## TEXT SEGMENT:
The Fight for Dark Mode on LEARN

Graphic by Tay Miranda

With most classes going online due to the COVID-19 pandemic, students are using LEARN more than ever. But LEARN’s background is bright white – with no built-in dark mode feature to ease eye strain. 

“Students will be spending most of their class time for at least two entire semesters on LEARN and should be provided with this option, especially when they can turn to it on nearly every other site, app or service they use,” said Hamza Tariq, a 4th-year undergraduate student.

D2L, the software company that manages LEARN, is reluctant in introducing dark mode.

“[Dark Mode] is not currently on the roadmap outside of our Pulse app,” said a D2L representative.

Tariq wrote an email letter in June addressing Feridun Hamdullahpur, President of UW, and Abbie Simpson, president of the Waterloo Undergraduate Student Association (WUSA). In the email, Tariq urged Hamdullahpur and Simpson to urge D2L, the software company that manages LEARN, to adopt a dark mode feature for LEARN.

D2L has been asked to provide a dark mode feature to LEARN for years, but with no result.

“The feeling I got from the entire thing is that online learning support people at UWaterloo have received this request before and they have passed it on to D2L. But it seems that D2L isn’t really making this a priority at all,” Tariq said.

## ENTRIES PROVIDED:

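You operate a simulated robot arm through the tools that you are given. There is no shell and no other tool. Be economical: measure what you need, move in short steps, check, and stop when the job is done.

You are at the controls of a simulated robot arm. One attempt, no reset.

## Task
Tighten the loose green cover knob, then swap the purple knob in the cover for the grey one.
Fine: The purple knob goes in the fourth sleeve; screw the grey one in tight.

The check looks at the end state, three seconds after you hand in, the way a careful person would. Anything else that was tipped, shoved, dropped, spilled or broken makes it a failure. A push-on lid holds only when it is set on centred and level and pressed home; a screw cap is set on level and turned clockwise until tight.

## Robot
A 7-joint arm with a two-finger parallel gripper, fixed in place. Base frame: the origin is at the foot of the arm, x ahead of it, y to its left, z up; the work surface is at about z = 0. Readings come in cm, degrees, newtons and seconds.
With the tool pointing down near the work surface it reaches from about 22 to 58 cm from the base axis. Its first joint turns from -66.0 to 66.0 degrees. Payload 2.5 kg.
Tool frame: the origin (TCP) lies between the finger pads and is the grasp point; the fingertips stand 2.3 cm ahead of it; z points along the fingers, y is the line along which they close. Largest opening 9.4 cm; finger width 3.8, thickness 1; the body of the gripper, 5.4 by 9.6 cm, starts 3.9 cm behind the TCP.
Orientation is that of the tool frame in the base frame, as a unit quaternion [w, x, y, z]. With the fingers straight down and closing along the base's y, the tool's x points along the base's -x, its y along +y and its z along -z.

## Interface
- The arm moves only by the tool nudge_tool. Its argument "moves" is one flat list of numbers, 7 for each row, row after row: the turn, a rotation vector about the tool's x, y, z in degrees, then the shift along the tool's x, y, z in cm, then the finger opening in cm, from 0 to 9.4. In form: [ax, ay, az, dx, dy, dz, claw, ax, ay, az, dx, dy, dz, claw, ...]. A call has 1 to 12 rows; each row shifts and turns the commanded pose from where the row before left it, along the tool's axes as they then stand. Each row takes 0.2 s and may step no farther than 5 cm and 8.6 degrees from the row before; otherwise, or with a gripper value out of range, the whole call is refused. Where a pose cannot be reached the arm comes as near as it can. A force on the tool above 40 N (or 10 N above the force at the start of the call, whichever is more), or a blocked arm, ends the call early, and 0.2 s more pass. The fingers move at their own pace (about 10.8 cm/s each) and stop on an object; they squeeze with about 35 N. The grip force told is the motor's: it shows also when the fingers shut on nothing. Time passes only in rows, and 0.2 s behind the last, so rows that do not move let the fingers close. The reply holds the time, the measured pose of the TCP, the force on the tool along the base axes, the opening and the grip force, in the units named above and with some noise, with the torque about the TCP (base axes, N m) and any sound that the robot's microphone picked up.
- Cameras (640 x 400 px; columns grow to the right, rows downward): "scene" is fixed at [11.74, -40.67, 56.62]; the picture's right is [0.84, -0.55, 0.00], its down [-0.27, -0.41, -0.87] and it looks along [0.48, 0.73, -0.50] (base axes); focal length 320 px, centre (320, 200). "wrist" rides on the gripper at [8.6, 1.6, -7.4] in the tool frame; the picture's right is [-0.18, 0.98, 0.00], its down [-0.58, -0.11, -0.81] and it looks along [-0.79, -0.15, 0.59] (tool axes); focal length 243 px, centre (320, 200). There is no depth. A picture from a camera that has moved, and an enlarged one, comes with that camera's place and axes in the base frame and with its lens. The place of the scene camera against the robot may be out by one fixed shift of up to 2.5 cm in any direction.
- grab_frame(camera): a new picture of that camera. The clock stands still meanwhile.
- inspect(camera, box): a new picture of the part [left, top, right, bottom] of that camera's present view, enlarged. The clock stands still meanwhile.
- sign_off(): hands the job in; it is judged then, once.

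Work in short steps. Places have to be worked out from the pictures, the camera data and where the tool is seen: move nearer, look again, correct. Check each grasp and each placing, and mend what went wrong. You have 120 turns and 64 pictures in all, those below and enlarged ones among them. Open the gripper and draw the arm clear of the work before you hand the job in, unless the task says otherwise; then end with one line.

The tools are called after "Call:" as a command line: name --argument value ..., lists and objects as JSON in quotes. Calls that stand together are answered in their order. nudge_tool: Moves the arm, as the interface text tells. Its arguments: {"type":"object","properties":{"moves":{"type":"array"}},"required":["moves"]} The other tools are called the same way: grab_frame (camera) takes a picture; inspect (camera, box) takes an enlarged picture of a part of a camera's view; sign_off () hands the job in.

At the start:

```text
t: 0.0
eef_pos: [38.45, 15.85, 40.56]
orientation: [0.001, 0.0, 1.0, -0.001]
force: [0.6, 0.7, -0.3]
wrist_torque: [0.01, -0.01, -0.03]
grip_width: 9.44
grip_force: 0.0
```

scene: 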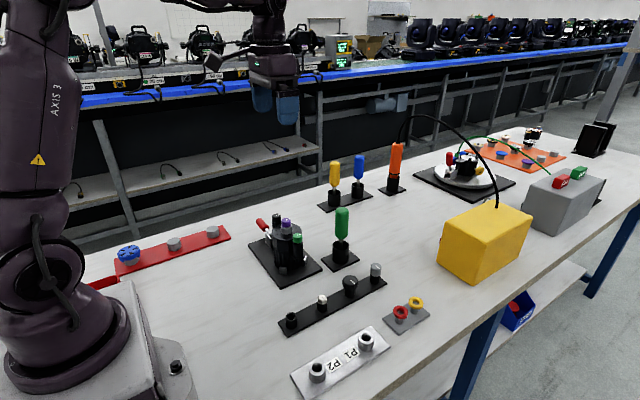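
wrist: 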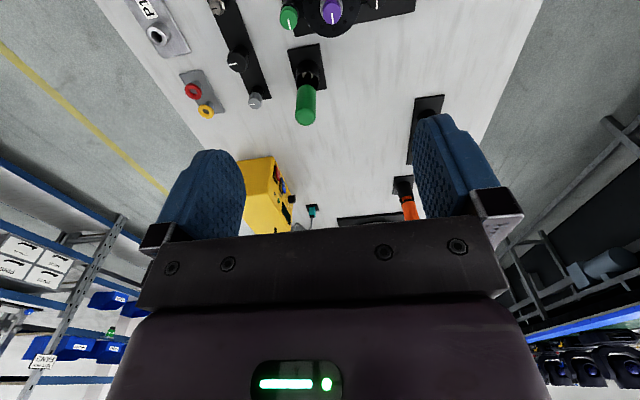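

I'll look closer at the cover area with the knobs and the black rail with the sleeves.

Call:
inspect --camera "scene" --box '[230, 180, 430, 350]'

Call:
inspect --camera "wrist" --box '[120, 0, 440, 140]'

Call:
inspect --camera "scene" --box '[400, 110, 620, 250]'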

--

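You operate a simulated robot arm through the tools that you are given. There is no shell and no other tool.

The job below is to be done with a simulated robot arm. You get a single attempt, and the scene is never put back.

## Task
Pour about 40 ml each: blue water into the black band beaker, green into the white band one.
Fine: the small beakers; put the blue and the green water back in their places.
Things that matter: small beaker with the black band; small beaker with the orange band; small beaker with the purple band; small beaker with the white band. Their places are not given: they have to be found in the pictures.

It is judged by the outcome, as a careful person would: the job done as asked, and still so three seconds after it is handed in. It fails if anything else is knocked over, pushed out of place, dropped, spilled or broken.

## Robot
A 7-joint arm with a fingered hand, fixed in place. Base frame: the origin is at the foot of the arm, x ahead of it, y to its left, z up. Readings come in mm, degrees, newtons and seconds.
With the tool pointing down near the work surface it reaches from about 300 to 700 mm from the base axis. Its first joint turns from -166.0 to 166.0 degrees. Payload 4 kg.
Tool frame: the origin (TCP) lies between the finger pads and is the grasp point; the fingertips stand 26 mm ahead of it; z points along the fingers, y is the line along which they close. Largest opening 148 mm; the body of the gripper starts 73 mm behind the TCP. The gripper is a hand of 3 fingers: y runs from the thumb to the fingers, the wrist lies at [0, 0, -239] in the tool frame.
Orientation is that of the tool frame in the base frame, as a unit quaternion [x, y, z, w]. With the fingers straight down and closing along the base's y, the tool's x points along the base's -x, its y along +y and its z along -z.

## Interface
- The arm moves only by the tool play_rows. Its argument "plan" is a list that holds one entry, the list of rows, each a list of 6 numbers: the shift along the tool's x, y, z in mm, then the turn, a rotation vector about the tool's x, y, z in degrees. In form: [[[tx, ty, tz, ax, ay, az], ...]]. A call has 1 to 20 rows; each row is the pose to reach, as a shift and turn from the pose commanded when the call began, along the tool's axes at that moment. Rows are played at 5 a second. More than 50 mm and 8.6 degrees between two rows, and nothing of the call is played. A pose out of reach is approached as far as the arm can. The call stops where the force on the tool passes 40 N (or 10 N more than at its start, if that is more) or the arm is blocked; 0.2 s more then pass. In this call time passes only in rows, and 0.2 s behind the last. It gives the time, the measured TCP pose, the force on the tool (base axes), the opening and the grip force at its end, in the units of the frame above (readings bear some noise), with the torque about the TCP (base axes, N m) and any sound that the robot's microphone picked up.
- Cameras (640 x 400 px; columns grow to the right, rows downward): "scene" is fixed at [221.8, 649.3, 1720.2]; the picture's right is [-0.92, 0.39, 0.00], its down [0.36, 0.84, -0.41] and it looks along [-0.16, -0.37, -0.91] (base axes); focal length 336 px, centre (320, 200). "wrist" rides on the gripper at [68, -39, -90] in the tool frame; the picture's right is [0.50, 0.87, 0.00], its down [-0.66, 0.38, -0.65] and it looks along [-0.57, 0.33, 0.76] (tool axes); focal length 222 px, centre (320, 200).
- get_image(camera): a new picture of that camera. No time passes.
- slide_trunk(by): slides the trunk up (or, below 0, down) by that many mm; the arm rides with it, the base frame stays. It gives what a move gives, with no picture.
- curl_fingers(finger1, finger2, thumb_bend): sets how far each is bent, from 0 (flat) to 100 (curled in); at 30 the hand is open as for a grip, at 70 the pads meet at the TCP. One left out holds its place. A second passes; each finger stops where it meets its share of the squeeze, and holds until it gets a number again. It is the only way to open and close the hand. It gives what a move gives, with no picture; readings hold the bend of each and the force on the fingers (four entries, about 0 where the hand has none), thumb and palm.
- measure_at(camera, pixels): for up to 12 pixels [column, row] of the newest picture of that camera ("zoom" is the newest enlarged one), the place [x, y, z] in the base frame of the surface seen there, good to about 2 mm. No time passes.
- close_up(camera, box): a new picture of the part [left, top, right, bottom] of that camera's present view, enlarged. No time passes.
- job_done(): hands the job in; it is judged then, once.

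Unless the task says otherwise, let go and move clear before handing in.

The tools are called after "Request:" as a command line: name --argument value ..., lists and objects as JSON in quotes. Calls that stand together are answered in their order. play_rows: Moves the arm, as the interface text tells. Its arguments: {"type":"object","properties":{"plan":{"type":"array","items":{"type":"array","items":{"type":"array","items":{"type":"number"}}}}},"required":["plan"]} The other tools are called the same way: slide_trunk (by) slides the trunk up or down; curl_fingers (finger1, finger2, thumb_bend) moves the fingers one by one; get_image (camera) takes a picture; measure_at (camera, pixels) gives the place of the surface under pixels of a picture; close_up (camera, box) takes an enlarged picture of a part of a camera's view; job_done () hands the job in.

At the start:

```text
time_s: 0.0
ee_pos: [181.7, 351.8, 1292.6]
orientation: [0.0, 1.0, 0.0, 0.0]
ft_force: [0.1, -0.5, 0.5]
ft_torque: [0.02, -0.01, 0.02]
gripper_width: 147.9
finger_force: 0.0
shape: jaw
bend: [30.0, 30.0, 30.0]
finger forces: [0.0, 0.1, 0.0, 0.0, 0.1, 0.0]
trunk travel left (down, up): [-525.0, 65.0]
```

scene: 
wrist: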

## JOBS:
• A. I need one stretch of the text segment verbatim, from "The Fight for" to "ease eye strain.".
• B. I need the text segment continued from the place where it stops.

## RESULTS OF THE EXERCISE:
• A.
The Fight for Dark Mode on LEARN

Graphic by Tay Miranda

With most classes going online due to the COVID-19 pandemic, students are using LEARN more than ever. But LEARN’s background is bright white – with no built-in dark mode feature to ease eye strain.

• B.
When Tariq reached out to D2L about the issue, D2L suggested using browser extensions to create a dark mode. Dark mode browser extensions do not format LEARN very well, as some parts of the screen remain white and some words get lost in the dark.

“The [navigation bar] remains white and some text is hard to read. Anywhere we have black text blends into the dark mode background,” said a customer service representative for LEARN, who tested a dark mode extension on LEARN.

“This can lead to a student missing important study content while using an external extension to do so, while an in-built D2L Dark Mode option would not have such problems and be a more seamless experience,” Tariq said.

Dark mode may not be everyone’s preference, but it is a good option for those who need it. It can be beneficial for people with conditions such as photophobia, which is high sensitivity to light, or keratoconus, a similar condition which results in blurred vision and light sensitivity, caused by the cornea in the eye bulging out like a cone, instead of having its normal dome-like shape. Keratoconus usually begins to affect people in their teenage years and in their early 20s the age range that most students at the university are in.

Even for people without these conditions, looking at a bright computer screen can have negative effects. The blue light emitted from computer screens is known to throw off the body’s circadian rhythm, which controls a person’s sleep cycle. 

Studies from Harvard and the University of Toronto have shown that blue light can suppress the release of melatonin, the hormone responsible for sleepiness. This could be a problem for students who use LEARN at night, as it could shift their circadian rhythm and cause sleep problems.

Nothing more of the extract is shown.